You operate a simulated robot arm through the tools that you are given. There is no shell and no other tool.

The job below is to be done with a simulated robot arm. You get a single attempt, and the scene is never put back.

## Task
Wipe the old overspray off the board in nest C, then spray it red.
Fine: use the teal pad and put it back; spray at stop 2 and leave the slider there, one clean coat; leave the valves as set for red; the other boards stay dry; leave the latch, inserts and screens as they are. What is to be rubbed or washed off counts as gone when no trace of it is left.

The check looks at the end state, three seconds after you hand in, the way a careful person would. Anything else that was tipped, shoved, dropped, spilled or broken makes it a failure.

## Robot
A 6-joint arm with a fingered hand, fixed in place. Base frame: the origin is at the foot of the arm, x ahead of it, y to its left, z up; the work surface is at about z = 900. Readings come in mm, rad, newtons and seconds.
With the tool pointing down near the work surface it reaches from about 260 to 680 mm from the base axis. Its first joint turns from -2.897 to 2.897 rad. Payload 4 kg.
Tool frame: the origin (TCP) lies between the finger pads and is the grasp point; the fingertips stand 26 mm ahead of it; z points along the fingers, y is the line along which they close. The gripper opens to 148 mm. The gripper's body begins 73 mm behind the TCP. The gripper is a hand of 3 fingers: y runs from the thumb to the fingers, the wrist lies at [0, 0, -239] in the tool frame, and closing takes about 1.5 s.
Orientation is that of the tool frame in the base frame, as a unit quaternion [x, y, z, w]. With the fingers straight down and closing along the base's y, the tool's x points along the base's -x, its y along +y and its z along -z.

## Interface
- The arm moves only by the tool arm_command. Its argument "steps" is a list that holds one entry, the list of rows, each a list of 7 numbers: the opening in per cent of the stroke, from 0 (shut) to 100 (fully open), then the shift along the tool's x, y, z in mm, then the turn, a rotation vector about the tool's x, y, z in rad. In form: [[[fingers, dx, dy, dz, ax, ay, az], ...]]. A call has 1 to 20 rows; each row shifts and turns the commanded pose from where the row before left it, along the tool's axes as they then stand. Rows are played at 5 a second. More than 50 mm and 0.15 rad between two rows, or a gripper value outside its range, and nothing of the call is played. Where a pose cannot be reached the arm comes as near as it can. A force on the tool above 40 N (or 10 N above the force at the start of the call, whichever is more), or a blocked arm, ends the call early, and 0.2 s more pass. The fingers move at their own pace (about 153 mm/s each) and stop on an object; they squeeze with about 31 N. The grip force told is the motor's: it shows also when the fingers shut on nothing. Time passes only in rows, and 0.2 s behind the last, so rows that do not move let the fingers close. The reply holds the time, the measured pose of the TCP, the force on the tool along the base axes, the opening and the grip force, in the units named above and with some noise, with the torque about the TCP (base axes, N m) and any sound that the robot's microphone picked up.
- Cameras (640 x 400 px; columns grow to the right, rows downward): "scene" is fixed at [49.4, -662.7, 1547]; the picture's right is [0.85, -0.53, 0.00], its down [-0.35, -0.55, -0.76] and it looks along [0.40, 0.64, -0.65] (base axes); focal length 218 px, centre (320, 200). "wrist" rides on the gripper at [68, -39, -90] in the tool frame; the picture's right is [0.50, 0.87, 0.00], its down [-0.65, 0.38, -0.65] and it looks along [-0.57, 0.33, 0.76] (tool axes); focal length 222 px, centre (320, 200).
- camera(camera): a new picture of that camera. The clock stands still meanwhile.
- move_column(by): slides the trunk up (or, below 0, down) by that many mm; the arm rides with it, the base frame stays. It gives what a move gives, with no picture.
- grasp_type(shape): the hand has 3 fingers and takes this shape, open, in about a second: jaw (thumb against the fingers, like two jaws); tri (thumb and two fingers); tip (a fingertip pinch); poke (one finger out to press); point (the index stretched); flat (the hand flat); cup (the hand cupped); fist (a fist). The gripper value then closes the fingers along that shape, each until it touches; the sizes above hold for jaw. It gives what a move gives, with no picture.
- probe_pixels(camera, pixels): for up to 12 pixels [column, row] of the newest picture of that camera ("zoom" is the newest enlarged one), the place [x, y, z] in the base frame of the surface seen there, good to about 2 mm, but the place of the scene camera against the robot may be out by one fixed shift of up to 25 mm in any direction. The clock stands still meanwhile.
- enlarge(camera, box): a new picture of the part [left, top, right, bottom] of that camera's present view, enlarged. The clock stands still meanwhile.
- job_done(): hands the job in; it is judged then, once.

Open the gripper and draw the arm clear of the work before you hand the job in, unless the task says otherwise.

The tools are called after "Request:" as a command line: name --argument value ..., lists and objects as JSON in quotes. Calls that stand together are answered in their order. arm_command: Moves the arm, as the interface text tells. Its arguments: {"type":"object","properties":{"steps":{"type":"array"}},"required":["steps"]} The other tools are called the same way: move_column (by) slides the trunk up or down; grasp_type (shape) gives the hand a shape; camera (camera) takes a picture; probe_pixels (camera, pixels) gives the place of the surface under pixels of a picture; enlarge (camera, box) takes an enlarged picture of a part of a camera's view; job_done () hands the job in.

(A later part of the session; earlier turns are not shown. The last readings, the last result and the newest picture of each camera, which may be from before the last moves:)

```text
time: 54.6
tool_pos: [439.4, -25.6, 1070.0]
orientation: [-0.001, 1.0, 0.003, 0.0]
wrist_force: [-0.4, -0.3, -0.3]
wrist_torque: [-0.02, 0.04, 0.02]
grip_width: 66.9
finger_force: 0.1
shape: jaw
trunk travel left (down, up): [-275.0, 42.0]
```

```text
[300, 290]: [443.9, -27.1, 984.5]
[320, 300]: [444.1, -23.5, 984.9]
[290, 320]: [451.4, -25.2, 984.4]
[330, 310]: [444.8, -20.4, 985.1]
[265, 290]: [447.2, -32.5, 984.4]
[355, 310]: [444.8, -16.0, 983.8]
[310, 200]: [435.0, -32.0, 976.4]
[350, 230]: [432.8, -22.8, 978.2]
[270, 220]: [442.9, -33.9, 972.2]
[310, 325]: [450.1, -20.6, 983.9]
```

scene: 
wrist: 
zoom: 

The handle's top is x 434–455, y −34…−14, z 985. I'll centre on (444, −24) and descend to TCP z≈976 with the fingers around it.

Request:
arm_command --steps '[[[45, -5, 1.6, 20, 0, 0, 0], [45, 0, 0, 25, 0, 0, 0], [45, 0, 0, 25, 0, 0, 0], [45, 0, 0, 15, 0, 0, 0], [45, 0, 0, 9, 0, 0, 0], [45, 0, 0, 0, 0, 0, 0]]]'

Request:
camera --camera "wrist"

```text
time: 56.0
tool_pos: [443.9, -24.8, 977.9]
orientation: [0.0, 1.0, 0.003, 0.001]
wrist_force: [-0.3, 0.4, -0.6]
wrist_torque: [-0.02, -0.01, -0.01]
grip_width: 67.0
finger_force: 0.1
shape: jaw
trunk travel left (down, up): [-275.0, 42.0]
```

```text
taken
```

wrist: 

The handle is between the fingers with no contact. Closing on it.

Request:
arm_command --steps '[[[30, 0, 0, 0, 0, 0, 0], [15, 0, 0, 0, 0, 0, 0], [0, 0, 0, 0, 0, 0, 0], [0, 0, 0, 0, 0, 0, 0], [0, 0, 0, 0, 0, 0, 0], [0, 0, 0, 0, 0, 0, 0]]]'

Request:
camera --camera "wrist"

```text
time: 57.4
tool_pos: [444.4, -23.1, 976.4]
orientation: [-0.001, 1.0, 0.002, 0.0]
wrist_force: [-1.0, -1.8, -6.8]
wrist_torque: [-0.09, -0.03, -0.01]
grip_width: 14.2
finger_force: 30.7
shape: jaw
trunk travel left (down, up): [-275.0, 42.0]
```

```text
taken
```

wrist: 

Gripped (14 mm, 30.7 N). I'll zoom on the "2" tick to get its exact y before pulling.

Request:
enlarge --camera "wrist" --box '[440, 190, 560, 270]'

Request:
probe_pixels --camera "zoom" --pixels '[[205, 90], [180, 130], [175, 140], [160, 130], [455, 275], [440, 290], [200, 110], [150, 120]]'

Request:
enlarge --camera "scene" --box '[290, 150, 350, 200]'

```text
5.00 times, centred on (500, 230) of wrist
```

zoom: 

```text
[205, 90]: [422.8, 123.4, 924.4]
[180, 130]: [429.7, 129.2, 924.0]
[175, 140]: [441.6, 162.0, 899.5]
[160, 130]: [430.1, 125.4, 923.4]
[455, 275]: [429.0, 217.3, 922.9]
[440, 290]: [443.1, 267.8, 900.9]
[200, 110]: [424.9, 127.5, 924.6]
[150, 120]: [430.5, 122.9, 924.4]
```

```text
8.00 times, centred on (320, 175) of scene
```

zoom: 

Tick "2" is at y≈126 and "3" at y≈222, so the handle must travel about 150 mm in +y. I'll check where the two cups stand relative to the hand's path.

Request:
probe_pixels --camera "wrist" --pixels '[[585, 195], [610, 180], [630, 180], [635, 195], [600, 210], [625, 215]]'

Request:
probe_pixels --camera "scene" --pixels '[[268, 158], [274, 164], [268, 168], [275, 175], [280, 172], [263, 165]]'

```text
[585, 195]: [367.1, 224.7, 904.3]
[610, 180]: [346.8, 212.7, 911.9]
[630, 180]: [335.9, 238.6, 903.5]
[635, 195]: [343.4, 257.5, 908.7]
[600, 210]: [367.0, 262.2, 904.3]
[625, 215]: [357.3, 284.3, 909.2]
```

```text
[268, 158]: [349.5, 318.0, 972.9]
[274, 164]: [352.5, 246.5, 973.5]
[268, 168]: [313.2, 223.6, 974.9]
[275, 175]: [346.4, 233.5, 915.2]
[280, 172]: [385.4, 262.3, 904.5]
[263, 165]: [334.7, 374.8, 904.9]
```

===

### Set task
Begin with the line containing "- enlarge(camera, box): a" and end with the line containing "Open the gripper"; repeat every line from start to finish exactly, and nothing outside them.

### Solution to this problem
- enlarge(camera, box): a new picture of the part [left, top, right, bottom] of that camera's present view, enlarged. The clock stands still meanwhile.
- job_done(): hands the job in; it is judged then, once.

Open the gripper and draw the arm clear of the work before you hand the job in, unless the task says otherwise.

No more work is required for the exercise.